GOAL » Copy each line that holds "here".

DATA EXCERPT »

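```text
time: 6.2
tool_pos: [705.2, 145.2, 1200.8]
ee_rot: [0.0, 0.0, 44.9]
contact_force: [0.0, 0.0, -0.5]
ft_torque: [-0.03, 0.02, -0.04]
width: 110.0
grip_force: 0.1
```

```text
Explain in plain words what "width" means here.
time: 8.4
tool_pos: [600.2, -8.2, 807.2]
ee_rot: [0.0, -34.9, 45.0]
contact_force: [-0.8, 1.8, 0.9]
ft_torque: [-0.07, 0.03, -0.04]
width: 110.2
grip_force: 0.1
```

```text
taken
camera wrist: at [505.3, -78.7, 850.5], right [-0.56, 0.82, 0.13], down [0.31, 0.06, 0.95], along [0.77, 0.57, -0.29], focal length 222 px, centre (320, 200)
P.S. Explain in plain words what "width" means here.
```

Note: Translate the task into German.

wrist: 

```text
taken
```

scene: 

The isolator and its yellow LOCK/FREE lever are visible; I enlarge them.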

THE ANSWER »
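Explain in plain words what "width" means here.
P.S. Explain in plain words what "width" means here.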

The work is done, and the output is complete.